L’étau se resserre autour de Jovenel Moise

Roberson Alphonse, Le Nouvelliste, Photo Courtoisie Gazette Haiti

Depuis le 7 févier, la rue ne décolère pas. La vague de fond est venue ce samedi de Carrefour où des barricades de pneus enflammées obstruaient les routes, des tirs ont été entendus ainsi que les cris du ras le bol de milliers de poumons exigeant le départ du président Jovenel Moïse. Au fil de la journée, à Delmas, au Canapé Vert, à morne Calvaire, à Carrefour Marassa et ailleurs, les photos et vidéos soutenaient l’évidence de la mise en place d’une opération « lock » de la capitale, d’un étau qui se resserre autour du président Jovenel Moïse.

En milieu d’après-midi, c’est pratiquement sous les fenêtres du président, non loin de sa résidence, à Pèlerin 5, que des pneus enflammés ont été érigés par des riverains en colère après qu’un policier ait brutalisé la conductrice d’un véhicule impliqué dans un accident de la circulation avec le cortège de l’ex-Premier ministre, Jack Guy Lafontant, a rapporté Scoop Fm dans une dépêche.

Le président Jovenel Moïse, poussé dans les cordes par la vie chère et des promesses non tenues, semble perdre de l’emprise sur la situation. Son intervention, la veille, au palais national, en marge d’une rencontre avec des importateurs de riz pour discuter d’un mécanisme pour faire baisser le prix de cette céréale, n’a pas calmé les ardeurs. Le président, affaibli, n’a pas flanché sur un point, la durée de son mandat constitutionnel de cinq ans. Il a écarté l’idée de démissionner.

Le pays lock de fait a des conséquences. La livraison de diesel et de gazoline a été faite dans les deux terminaux, Thor et Varreux mais beaucoup de stations à essence sont en rupture de stock à cause de la tension des trois derniers jours et des routes bloquées, a appris le journal d’une source proche de l’ANADIPP. Il a y des stocks d’essence mais les compagnies ne peuvent assurer sans danger les livraisons.

Pour la compagnie Digicel, l’obstruction des routes rend difficile l’approvisionnement en carburant des sites situés dans plusieurs des points du territoire. Cela peut impacter certains de nos abonnées, craint le responsable de la Digicel Haïti, Maarten Boute, interrogé par le journal. Il y a aussi la difficulté pour des techniciens chargés de l’entretien à rejoindre certains sites, a-t-il poursuivi.

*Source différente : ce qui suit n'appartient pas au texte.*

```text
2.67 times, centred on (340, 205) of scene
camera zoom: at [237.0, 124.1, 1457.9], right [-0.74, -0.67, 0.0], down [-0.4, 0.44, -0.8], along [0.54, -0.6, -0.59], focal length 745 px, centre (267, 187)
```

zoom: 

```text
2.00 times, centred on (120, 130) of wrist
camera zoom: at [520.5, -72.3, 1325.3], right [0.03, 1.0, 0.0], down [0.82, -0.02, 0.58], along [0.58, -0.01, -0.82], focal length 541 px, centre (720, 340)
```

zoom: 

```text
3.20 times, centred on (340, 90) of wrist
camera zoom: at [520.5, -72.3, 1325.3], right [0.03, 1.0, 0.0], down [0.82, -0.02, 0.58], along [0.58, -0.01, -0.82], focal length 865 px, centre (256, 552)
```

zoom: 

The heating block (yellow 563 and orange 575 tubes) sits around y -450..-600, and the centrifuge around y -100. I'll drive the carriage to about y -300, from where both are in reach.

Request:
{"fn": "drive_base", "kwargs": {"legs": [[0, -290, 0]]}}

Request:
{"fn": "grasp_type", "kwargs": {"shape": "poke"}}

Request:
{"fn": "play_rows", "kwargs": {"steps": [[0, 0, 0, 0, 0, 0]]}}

Le secteur textile est impacté par les évènements des derniers jours, a confié au journal Georges Sassine, le président de Association des Industries d’Haïti (ADIH). Pour avoir une idée de ce que perd l’économie haïtienne quand les factories ne travaillent pas, on peut multiplier 53,000 ouvriers par 450 gourdes par jour. En ce qui a trait aux compagnies, je crains qu’elles ne puissent honorer leurs engagements vis-à-vis des donneurs d’ordre, a-t-il poursuivi, inquiet de l’impact de ces événements sur l’attractivité ce secteur qui table cette année sur des exportations de l’ordre de 1 milliard de dollars us.

Si le transport public est très affecté par les manifestations et barricades de l’opération Lock, il n’y a pas d’annulation de vols internationaux . Vers 6 h pm, un vol a relié Port-au-Prince et Miami, a confié une source proche d’une ligne aérienne. L’aéroport est accessible et la police fait un excellent travail pour sécuriser ce site, a-t-elle expliqué au journal, alors que la nuit, lourde d’inquiétudes, s’étendait sur la zone métropolitaine de Port-au-Prince.

Pour certains automobilistes, il a fallu payer le passage à des gens qui tiennent des barricades dans des quartiers situés dans les hauteurs de Pétion-Ville.« Je crains, si une solution n’est pas trouvée, que l’on soit confronté à une multiplication de ces actes. La police ne peut pas tenir chaque quartier, s’est inquiétée une source interrogée par le journal. Ce qui se passe au pays ces jours-ci ressemble à cette période, sous Jean Claude Duvalier, quand on prétendait que « ke makak la pa kase », a poursuivi cette source, préoccupé de constater que le président Jovenel Moïse est resté sourd aux conseils pour éviter que le pays ne sombre dans la violence.

Si le président Jovenel Moïse affiche un détachement le rendant quelque peu décalé par rapport à la gravité de situation, la crainte de débordements est forte. Le temps est le meilleur ennemi du président Moïse, a poursuivi cette source.